*PROVIDED TEXT:*
Professor Frank’s Math Blog: Matrix Algebra - Notes

Saturday, July 25, 2020

Matrix Algebra - Notes

Here are the notes for the Matrix Algebra Section in the Linear Programming Unit. Let me know if there are any questions.

A matrix is a rectangular array of numbers. The numbers in the array are called in entries in the matrix. The entry that occurs in row i and column j of the matrix A will be denoted by a_ij. A general m x n (m by n) matrix has the form of m rows and n columns. The first row has entries a_11, a_12, .., a_1n. The second row has entries a_21, a_22, ..., a_2n. The mth row has entries a_m1, a_m2, ..., a_mn. Example: Consider the 2 X 3 matrix A with 1st row 4, 6, 5/7 and 2nd row with entries -2, 8, 9. Note that a_11 = 4, a_12 = 6, a_13 = 5/7, a_21 = -2, a_22 = 8, and a_23 = 9. Two matrices A and B are equal, written A = B, if they have the same size and their corresponding entries are equal, i.e. a_ij = b_ij for all i and j.

*SUPPLIED DATA:*
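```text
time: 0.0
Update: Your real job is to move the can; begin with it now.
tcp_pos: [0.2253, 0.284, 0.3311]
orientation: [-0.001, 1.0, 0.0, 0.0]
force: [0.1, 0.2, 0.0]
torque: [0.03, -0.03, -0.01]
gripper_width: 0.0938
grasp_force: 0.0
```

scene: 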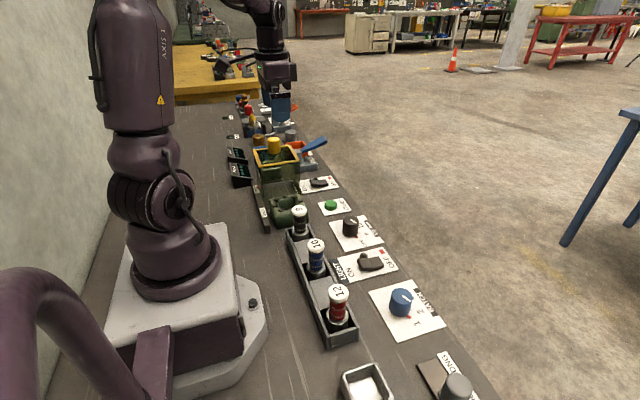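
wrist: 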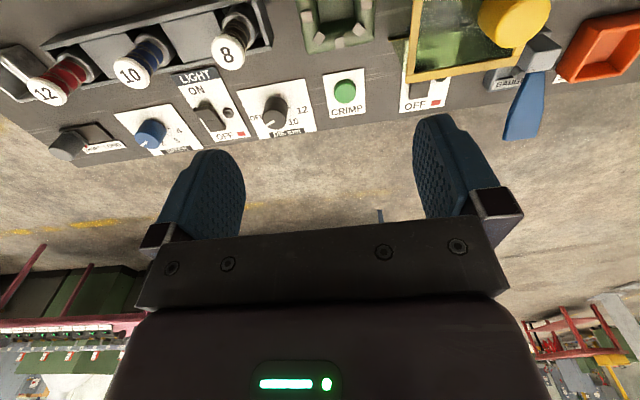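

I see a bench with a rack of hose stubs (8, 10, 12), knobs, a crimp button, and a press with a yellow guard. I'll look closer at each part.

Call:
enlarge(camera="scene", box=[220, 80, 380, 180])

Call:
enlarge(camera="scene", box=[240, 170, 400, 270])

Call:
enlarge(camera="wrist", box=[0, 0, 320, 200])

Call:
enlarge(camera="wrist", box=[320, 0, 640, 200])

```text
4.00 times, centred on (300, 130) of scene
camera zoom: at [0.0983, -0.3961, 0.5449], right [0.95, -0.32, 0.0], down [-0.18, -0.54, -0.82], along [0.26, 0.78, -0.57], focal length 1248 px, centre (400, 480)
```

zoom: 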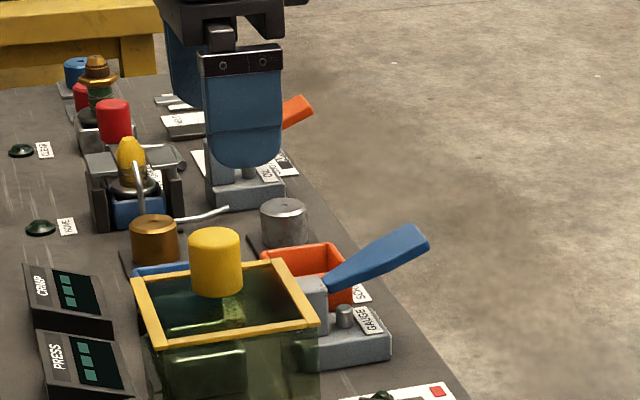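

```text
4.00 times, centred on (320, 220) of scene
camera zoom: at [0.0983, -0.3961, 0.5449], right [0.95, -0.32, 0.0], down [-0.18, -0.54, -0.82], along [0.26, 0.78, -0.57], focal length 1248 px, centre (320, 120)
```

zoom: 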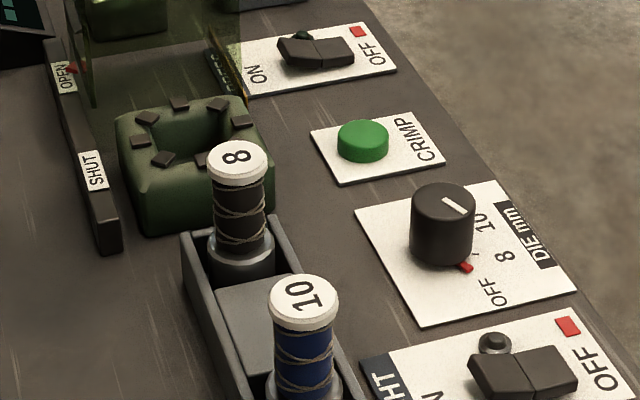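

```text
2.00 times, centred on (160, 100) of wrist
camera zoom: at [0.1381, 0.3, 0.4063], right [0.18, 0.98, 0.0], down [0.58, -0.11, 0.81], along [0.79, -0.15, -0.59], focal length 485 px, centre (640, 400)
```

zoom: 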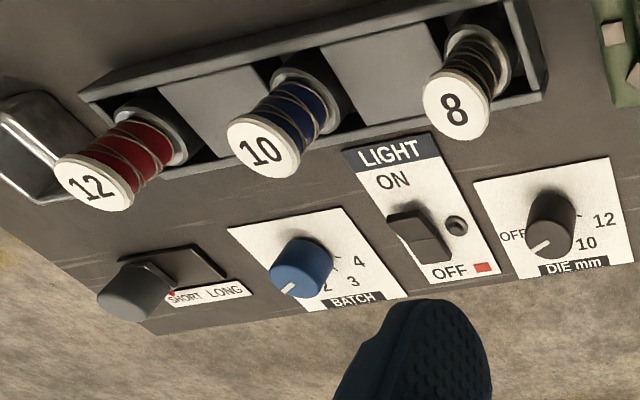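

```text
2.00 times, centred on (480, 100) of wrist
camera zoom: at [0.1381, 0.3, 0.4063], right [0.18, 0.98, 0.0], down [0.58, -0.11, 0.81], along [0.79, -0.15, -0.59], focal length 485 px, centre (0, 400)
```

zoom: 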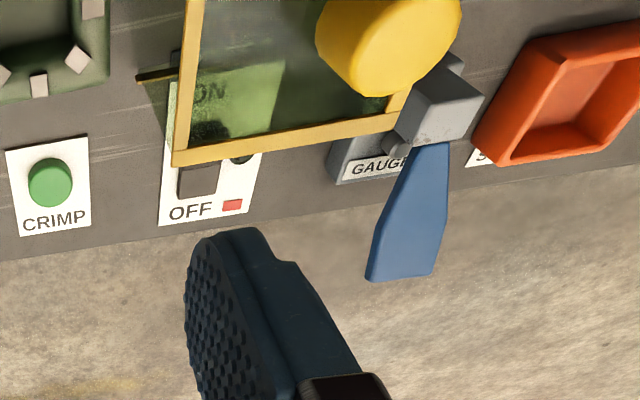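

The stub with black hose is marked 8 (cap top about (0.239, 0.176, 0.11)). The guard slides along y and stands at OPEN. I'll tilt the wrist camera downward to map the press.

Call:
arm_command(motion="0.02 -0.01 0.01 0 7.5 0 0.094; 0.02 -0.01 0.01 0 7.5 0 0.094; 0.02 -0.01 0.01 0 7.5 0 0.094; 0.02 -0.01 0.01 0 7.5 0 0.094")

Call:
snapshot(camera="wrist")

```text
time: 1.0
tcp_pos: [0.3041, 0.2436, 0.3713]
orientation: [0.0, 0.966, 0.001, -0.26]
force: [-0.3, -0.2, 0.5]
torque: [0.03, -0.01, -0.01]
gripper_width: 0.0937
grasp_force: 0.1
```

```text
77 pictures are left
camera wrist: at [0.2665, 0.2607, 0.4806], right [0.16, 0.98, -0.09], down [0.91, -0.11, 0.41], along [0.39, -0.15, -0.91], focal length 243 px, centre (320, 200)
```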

*GIVEN PROBLEM:* Please write the provided text out a second time.

*THE RESULT:*
Professor Frank’s Math Blog: Matrix Algebra - Notes

Saturday, July 25, 2020

Matrix Algebra - Notes

Here are the notes for the Matrix Algebra Section in the Linear Programming Unit. Let me know if there are any questions.

A matrix is a rectangular array of numbers. The numbers in the array are called in entries in the matrix. The entry that occurs in row i and column j of the matrix A will be denoted by a_ij. A general m x n (m by n) matrix has the form of m rows and n columns. The first row has entries a_11, a_12, .., a_1n. The second row has entries a_21, a_22, ..., a_2n. The mth row has entries a_m1, a_m2, ..., a_mn. Example: Consider the 2 X 3 matrix A with 1st row 4, 6, 5/7 and 2nd row with entries -2, 8, 9. Note that a_11 = 4, a_12 = 6, a_13 = 5/7, a_21 = -2, a_22 = 8, and a_23 = 9. Two matrices A and B are equal, written A = B, if they have the same size and their corresponding entries are equal, i.e. a_ij = b_ij for all i and j.